2021年の11月から「Emotet(エモテット)」と呼ばれるマルウエアの攻撃活動が再開されたと言われています。この「Emotet(エモテット)」に感染すると個人情報を盗まれたり、感染が拡大する恐れがあります。
本記事では、「Emotet(エモテット)」の特徴などを解説しました。不審なメールが届いたとき対応できるよう参考にしていただけると幸いです。
目次
Emotetとは?
Emotet(エモテット)は、2014年に発見されたマルウエアです。マルウエアとは悪意のあるソフトウエアのことで、Emotet(エモテット)は感染力が強いことで話題となりました。一時期活動がおさまっていたEmotet(エモテット)ですが、2022年2月に入り活動が活発化しているということです。

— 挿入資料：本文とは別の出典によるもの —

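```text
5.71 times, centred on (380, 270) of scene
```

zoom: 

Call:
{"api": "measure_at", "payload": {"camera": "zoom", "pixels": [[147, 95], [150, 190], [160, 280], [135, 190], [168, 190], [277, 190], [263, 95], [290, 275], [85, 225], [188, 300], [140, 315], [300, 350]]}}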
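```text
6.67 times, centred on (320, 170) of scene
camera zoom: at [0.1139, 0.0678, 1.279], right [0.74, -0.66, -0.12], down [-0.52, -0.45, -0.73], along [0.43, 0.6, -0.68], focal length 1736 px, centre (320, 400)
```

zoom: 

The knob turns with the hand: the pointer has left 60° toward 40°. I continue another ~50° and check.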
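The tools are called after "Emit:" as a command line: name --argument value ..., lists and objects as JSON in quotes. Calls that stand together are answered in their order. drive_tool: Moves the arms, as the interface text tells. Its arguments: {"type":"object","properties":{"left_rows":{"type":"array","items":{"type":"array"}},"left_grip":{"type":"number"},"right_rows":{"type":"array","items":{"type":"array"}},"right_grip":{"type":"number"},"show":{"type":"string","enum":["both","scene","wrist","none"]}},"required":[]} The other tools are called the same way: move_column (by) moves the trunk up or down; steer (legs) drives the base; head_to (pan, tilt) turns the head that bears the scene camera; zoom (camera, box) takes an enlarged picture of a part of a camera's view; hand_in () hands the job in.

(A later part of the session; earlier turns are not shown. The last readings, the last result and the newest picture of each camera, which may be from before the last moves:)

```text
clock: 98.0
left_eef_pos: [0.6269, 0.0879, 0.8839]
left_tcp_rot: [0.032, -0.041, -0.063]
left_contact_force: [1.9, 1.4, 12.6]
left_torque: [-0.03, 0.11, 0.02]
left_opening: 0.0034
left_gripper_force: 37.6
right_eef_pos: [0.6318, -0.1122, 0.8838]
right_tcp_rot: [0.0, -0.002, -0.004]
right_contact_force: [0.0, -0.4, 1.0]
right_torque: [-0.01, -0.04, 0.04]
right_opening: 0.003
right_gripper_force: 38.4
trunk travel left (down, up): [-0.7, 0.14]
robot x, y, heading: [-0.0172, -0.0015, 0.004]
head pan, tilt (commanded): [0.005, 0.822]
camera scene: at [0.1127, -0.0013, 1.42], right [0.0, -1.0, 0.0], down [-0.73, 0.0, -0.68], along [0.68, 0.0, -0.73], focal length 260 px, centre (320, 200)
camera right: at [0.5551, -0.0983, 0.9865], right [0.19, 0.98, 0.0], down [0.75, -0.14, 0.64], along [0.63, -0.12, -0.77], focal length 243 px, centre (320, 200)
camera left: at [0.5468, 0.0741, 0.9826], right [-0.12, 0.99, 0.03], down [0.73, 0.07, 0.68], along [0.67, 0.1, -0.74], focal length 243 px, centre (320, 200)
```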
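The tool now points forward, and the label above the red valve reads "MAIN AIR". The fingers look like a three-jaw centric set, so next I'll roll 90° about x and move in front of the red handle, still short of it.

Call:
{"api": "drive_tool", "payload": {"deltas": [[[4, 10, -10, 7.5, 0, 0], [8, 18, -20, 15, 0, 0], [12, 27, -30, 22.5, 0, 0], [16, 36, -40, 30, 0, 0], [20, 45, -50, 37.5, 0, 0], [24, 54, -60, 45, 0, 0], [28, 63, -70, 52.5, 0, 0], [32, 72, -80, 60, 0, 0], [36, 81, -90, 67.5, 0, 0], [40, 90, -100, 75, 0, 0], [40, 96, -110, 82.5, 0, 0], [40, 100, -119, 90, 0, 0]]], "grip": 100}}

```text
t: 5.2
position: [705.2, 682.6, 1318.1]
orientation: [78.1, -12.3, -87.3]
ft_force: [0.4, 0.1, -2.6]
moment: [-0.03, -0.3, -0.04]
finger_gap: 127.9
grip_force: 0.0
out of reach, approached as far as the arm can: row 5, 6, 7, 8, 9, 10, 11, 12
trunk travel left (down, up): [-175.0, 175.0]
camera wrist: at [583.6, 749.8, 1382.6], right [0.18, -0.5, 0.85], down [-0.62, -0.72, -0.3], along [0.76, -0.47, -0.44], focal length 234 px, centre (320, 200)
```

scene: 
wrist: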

Emotetの感染経路は?メールを送られてきたらアウトなの?
Emotet(エモテット)の感染経路は以下のとおりです。
・メールに添付されたEXCEL・Wordファイルのコンテンツ有効化ボタンを押す
・メール本文のURLクリック
もし不審なメールを見つけたら「開かない」ということがEmotet(エモテット)に感染しないための対策となります。メールを送られてきただけでは感染することはありません。
感染経路1:EXCEL・Wordファイルのコンテンツ有効化ボタン
添付ファイルにあるコンテンツを有効化ボタン。仕事をしていると時々でてくるので無意識にボタンを押してしまう人も多いのではないでしょうか。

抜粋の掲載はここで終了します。